International Banking and Cross-Border Effects of Regulation: Lessons from Hong Kong
HKIMR Working Paper No.12/2016
29 Pages Posted: 8 Jul 2016
Date Written: July 5, 2016
Using a confidential dataset of foreign bank affiliates (FBA) in Hong Kong, this study finds evidence of an international transmission of prudential policies through banks’ balance sheets from a host country perspective. Specifically, in response to tighter capital requirements in the home country, parent banks with a higher Tier 1 capital ratio tend to sustain higher loan growth by their FBAs in Hong Kong than their peers. When a tighter liquidity requirement is considered, differences in parent banks’ core deposit shares and reliance on net intragroup funding are found to significantly affect the loan response of FBAs in Hong Kong. One implication is that from a host supervisor’s perspective, understanding the balance sheet structure of a FBA’s parent bank is important in assessing the international transmission of prudential policies.

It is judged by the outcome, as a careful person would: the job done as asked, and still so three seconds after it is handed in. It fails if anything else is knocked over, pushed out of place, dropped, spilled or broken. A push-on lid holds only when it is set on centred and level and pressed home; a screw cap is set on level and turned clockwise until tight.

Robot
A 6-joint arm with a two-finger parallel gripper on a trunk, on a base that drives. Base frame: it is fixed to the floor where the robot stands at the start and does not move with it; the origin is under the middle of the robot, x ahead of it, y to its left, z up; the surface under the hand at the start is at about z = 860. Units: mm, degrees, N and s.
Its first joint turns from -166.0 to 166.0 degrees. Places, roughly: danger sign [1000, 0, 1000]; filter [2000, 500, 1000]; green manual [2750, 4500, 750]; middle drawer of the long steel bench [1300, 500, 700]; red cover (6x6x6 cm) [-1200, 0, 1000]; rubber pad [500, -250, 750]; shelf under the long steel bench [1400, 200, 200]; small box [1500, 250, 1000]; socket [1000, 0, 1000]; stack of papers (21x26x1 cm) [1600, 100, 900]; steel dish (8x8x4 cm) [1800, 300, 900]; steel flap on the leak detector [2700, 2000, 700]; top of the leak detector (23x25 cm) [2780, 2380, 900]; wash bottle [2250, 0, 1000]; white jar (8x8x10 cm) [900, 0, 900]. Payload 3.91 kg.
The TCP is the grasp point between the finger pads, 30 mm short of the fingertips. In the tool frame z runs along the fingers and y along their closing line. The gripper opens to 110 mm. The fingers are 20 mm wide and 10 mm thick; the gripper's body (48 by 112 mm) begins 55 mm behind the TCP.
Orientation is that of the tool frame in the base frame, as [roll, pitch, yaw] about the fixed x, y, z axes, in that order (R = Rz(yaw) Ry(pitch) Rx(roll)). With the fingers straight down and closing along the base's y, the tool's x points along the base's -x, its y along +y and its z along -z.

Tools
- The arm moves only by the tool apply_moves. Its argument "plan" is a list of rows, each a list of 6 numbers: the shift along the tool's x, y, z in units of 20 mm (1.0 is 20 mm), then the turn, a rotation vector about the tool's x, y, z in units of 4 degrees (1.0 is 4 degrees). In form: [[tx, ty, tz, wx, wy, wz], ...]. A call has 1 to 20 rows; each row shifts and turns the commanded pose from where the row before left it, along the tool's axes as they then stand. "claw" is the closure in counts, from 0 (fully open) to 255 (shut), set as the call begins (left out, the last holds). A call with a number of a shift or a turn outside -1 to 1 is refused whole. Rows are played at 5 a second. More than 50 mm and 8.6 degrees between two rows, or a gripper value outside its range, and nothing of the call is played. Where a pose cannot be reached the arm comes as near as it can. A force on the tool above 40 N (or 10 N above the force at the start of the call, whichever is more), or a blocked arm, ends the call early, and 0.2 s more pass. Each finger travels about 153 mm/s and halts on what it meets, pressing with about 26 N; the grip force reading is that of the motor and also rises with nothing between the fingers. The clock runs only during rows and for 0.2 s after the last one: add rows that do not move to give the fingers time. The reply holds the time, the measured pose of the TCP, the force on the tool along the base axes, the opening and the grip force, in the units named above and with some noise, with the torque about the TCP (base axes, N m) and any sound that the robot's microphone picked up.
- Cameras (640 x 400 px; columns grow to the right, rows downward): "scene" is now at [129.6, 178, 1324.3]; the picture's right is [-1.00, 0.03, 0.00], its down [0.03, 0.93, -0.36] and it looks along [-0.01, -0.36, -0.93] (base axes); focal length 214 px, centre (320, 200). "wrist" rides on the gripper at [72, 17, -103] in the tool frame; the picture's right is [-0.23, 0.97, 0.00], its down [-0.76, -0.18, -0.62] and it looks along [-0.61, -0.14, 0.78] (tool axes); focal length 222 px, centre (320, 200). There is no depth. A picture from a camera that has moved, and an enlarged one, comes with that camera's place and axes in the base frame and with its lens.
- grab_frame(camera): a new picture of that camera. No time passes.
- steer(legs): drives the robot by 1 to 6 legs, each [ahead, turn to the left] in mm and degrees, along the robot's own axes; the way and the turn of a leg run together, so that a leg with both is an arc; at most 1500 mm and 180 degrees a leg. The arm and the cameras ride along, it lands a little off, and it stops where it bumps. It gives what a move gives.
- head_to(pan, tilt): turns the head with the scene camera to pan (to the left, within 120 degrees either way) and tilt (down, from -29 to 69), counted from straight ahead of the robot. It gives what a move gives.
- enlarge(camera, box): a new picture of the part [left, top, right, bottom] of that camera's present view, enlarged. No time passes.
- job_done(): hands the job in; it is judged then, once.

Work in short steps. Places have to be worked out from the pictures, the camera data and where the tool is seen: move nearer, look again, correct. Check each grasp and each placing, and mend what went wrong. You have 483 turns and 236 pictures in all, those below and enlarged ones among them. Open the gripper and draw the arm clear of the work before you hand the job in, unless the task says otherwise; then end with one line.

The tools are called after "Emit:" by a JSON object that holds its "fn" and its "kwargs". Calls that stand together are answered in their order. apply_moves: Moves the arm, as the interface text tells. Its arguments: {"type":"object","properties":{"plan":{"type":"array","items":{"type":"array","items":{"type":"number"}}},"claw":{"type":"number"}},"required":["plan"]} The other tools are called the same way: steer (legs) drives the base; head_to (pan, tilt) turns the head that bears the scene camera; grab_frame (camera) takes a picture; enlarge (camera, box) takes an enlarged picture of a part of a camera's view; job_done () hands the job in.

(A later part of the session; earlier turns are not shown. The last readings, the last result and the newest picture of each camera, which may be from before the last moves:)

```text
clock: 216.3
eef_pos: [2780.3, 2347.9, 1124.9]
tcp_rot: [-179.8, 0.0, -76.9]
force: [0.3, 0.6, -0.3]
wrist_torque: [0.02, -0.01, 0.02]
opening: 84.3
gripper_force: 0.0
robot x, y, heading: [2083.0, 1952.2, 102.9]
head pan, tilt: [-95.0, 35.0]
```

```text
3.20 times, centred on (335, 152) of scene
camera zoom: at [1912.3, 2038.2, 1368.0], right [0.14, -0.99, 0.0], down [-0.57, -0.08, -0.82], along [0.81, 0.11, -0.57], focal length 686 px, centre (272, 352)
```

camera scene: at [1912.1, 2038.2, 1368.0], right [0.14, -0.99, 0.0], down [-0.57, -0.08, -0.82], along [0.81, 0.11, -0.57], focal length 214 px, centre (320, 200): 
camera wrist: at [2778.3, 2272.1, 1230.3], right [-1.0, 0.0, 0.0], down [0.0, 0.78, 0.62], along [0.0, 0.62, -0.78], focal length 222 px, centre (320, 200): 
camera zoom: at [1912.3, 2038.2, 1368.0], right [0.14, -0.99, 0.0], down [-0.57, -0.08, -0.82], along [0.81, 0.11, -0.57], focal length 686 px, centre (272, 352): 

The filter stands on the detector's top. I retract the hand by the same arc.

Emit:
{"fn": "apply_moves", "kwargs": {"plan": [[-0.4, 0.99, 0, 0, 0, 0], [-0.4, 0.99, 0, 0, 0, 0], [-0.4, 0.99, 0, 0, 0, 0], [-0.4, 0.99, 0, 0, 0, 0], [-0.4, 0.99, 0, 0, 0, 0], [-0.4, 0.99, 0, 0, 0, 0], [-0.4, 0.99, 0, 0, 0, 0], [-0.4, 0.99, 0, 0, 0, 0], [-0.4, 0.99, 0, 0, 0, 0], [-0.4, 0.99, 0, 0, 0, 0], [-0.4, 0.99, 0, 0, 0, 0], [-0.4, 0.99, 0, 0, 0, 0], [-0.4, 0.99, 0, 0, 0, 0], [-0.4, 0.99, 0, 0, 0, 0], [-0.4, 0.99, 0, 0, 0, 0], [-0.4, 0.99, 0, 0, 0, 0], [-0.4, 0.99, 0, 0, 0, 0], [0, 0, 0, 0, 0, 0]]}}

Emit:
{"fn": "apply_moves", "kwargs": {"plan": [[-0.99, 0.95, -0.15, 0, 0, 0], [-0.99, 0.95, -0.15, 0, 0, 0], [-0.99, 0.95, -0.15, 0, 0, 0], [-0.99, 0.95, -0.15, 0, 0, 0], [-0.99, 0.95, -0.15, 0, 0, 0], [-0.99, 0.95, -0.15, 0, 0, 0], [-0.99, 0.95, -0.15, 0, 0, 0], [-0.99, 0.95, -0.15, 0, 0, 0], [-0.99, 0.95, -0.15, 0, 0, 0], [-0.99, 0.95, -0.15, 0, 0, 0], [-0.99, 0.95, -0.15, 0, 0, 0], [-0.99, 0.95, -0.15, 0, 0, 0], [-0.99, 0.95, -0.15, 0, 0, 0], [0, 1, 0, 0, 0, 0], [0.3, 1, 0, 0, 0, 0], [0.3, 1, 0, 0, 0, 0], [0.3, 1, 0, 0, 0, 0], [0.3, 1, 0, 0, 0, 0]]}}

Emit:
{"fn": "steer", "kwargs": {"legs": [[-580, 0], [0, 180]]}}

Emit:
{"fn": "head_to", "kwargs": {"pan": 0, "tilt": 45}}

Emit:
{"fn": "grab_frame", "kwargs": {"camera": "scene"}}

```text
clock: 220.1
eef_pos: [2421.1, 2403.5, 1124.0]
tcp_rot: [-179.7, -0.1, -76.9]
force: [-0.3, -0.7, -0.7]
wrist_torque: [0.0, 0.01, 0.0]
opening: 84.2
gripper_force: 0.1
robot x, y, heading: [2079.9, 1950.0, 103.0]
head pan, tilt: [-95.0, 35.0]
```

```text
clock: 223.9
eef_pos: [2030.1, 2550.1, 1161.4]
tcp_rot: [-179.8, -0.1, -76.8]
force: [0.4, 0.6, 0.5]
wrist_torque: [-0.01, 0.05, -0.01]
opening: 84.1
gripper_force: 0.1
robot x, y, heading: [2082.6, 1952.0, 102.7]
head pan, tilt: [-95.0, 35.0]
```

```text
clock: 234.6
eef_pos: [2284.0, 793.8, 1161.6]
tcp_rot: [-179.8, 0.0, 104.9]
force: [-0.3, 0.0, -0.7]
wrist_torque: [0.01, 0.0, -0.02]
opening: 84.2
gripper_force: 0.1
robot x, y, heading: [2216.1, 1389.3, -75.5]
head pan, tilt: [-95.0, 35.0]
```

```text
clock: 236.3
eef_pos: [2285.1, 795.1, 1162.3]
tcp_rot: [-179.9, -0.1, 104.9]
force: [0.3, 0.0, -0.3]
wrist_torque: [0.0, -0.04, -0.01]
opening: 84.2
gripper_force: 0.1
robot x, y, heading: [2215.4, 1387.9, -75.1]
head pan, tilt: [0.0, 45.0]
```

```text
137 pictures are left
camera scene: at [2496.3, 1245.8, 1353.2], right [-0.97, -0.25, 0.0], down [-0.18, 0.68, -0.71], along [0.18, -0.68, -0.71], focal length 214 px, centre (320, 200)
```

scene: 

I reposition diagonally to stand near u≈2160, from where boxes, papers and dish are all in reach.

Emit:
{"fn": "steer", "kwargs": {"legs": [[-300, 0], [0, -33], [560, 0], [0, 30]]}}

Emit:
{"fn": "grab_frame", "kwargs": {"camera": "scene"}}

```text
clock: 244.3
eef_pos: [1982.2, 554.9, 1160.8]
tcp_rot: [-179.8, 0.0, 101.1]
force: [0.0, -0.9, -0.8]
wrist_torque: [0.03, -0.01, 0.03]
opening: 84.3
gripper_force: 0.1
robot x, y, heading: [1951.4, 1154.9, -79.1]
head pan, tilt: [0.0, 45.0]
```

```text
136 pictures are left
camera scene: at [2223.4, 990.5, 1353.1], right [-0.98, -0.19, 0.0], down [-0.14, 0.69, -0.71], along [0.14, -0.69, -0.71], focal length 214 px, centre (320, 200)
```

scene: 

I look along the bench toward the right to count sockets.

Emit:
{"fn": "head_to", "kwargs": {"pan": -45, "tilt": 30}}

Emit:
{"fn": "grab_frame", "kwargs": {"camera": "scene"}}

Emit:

Regarding the impact on the loan supply of the Hong Kong banking sector, our findings show that the size of the spillover effects for the overall capital requirement and reserve requirement are larger than those for sector-specific prudential measures. The relatively smaller spillover effects for sector-specific prudential measures can be partly explained by a significant portfolio rebalancing effect both across and within affiliates of international banks, making the net impact on the host country less clear.